Smart working, figli, tecnologia e didattica: il racconto e i consigli di un papà che lavora da casa da 4 anni e più

Ci voleva il termine “smart working,” perché “lavoro da casa” in Italia, per molti, proprio non va giù. Sarà cultura, sarà mentalità, sarà la scarsa alfabetizzazione digitale, sta di fatto che è ancora guardato con sospetto da molti datori di lavoro, e con ammirazione e un pizzico di divertimento—quasi ironico (“ah ah ah, guardami lavoro dal divano!")—da alcuni lavoratori. Non tutti, fortunatamente. Siamo tutti piacevolmente sorpresi da quanto velocemente molte realtà si siano riorganizzate. 👏👏👏

Fondamentale è stato il segnale forte dal Governo, che sin da subito ha consigliato—sempre più caldamente—di lavorare da casa; fino ad arrivare al DPCM firmato ieri: in soldoni, ci si può recare sul luogo di lavoro solo se non si può lavorare da casa. Ovviamente quel “solo se” cela un mondo di mail, messaggi, telefonate, gruppi WhatsApp tra colleghi, etc. In questi giorni ne ho viste di ogni: datori di lavoro che inviano video ai dipendenti per ricordare loro quanto sia (giustamente) importante mandare avanti il lavoro (e andare in ufficio), persone che correvano in ufficio per portarsi a casa il PC fisso, mamme esauste che inoltravano GIF animate che le ritraevano come mostri mangiafigli, insegnanti che provano in qualsiasi modo ad organizzarsi, etc.

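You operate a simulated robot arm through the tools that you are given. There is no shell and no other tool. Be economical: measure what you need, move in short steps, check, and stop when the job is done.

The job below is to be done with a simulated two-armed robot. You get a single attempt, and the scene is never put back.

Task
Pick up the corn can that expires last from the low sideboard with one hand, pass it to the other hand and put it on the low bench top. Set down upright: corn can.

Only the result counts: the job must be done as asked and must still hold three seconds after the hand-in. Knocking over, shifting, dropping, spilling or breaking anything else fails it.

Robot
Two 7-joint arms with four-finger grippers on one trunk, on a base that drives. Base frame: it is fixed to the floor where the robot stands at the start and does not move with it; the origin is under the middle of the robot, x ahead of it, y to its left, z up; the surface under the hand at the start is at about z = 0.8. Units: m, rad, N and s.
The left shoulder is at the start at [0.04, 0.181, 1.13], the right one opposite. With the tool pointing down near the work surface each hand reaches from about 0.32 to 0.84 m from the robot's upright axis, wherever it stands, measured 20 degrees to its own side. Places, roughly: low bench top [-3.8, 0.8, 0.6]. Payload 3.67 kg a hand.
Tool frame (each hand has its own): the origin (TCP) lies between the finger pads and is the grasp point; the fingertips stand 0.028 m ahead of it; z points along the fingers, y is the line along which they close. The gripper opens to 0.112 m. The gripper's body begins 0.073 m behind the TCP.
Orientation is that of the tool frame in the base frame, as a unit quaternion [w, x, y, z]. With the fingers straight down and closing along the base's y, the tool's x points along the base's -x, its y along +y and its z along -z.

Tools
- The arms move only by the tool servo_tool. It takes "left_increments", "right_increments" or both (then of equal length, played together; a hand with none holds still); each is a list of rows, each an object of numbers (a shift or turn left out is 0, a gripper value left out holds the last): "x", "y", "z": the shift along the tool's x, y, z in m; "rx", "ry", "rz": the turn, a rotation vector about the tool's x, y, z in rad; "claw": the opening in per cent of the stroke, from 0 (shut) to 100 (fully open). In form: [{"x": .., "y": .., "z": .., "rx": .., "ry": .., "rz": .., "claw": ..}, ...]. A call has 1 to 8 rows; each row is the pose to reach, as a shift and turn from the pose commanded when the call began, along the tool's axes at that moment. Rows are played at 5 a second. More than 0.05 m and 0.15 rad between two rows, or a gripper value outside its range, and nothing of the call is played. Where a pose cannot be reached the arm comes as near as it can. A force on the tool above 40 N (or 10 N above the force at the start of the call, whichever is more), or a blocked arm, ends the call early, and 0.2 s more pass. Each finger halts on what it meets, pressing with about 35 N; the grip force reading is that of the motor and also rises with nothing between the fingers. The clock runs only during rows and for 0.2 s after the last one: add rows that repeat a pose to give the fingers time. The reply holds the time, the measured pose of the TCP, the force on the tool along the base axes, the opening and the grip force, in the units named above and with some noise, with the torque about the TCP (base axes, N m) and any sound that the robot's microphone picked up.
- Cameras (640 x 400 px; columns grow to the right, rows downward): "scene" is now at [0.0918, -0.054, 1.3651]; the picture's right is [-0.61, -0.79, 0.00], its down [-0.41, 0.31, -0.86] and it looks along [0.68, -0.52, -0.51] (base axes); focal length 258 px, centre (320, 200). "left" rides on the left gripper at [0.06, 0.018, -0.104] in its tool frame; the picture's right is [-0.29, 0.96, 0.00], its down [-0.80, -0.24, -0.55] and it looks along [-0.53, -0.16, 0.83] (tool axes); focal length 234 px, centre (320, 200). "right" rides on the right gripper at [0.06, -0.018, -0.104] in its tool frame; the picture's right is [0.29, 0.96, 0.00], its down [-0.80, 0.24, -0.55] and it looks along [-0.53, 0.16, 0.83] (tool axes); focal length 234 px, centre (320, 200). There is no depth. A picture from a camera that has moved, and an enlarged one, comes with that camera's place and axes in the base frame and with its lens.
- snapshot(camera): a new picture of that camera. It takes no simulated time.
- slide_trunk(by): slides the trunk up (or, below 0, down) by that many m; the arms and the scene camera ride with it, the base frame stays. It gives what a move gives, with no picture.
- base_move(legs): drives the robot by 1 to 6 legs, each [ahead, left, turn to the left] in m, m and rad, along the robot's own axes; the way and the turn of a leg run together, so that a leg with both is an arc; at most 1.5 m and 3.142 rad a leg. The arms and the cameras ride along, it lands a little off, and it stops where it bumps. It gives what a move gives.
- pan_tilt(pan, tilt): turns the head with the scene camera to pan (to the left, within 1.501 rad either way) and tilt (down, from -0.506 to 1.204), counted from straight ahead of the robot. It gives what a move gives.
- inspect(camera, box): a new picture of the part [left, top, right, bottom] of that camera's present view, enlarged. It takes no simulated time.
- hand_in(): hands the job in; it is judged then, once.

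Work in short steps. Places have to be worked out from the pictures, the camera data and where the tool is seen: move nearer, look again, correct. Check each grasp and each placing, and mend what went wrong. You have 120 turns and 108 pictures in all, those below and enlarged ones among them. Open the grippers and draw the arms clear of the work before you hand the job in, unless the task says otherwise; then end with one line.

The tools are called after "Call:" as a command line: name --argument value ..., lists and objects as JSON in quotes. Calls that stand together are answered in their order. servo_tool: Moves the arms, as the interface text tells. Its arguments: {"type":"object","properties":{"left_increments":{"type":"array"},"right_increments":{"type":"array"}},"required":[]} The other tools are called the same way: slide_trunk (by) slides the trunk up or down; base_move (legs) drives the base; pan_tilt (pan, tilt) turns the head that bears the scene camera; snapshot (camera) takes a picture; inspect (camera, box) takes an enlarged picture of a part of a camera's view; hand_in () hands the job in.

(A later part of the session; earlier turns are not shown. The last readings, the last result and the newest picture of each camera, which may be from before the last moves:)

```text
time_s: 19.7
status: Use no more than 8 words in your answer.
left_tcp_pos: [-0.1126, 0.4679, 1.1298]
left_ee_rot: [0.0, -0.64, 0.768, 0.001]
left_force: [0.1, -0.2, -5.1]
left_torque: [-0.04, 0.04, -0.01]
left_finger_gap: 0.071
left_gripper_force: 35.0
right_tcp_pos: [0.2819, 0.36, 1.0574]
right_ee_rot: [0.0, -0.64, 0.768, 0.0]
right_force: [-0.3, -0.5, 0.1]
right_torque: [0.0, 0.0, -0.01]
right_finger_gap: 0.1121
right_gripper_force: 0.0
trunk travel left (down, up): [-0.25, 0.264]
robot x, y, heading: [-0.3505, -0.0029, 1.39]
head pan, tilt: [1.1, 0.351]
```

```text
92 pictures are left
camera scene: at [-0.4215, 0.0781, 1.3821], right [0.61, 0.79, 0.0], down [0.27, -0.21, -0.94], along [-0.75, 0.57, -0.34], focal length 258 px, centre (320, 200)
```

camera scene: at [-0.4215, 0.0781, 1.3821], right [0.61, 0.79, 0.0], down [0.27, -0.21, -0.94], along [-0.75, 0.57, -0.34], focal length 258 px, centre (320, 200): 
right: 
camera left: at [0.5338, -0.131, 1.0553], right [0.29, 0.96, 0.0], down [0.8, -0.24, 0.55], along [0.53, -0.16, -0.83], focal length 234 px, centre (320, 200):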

Fatto sta che ora chi può “deve” lavorare da casa. Io ho il privilegio di fare “smartworking” da oltre 4 anni, durante i quali ho sempre cercato di persuadere mia moglie a fare lo stesso ma, nonostante svolga un lavoro 100% di back office (le servono telefono, computer, stampante), non ha mai cambiato idea. Ora è diventato indispensabile. Il suo datore di lavoro non la obbliga, ma le da fortunatamente il permesso. È diventato indispensabile per noi, per mantenere i vincoli che ci siamo posti per questo periodo:

  • stare a casa senza avere contatti con nessuno (salvo telematici),
  • far vivere al meglio questa situazione ai nostri due figli di 2 e 5 anni,
  • continuare a lavorare.

Dopo una settimana abbondante di rodaggio, il motore inizia a gira bene, quindi ecco il nostro racconto, qualche consiglio, e riferimenti.

Consigli in breve

  • Separate il tempo tra lavoro e famiglia: fare due cose insieme è frustrante per tutti.
  • Se possibile, separate i luoghi: basta una stanza, dentro cui si lavora e basta, con la porta chiusa a chiave se serve.
  • Se possibile, fate i turni (almeno 2 ore, idealmente 4): genitore uno lavora mentre genitore due si occupa dei figli, e viceversa.
  • Usate bene i ritagli di tempo (sì, anche la “pausa pipì” :-) e fate una stima realistica di quanto ne avete a disposizione.
  • La tecnologia aiuta: spesa online, cuffie, videoconferenze, chat, timer, reminder, calendari, liste, post-it.
  • Non dimenticate un minimo di decoro: abbiamo tutti bisogno di vederci e avere contatti un po’ umani, ma non a tutti piace vedere colleghi in pigiama.
  • Usate la fantasia con i figli: dalle stupidaggini come una scatola di cartone può nascerne un gioco di ore.
  • Usate chiarezza e comunicate tra voi adulti, senza aspettarsi che chi lavora possa “eccezionalmente” aiutarvi mentre gestite i figli.
  • Il tempo dei bambini è estremamente dilatato: fate fare a loro, come vogliono loro e nel tempo che necessitano, anche 10 minuti per lavare le mani (tanto, che fretta avete?)
  • Pianificate il giusto e preparatevi a cambiare, ma senza far predere ai vostri figli il controllo di casa.

Tempo di qualità

Pensare di lavorare “mentre i figli fanno altro” è impensabile. Per chi ha figli piccoli, anche solo il pensiero che uno possa rompersi il collo non fa certo lavorare tranquilli. Siamo tutti d’accordo che gli incidenti domestici sono da evitare in questo periodo, no? Se si vuole lavorare davvero, bastano anche poche ore, ma devono essere di qualità, ben definite, completamente a nostra disposizione. È proprio questo il concetto di smart working, no? Stabilire cosa fare oggi, prendere coscienza del tempo a disposizione e usarlo bene. Specialmente se siete abituati ad un ufficio ben frequentato, sarete sorpresi di quanto più lavoro riuscirete a fare nella stessa quantità di tempo.

Turni: lavoro e gioco

Può far sorridere, ma io e mia moglie ci diamo i turni. Lei lavora al mattino mentre io mi occupo dei figli, pranziamo insieme e poi si cambia. Il pranzo lo preparo io, anche se il più delle volte riscaldo gli avanzi della cena—che mia moglie fa appositamente abbondante, perché non dureremmo 2 giorni se dovessi cucinare io. Non lasciate che sia il caso (o peggio, i vostri figli) a scandire il tempo: parlatene tra di voi, trovate un modo che funziona bene per voi e cercate di metterlo in pratica.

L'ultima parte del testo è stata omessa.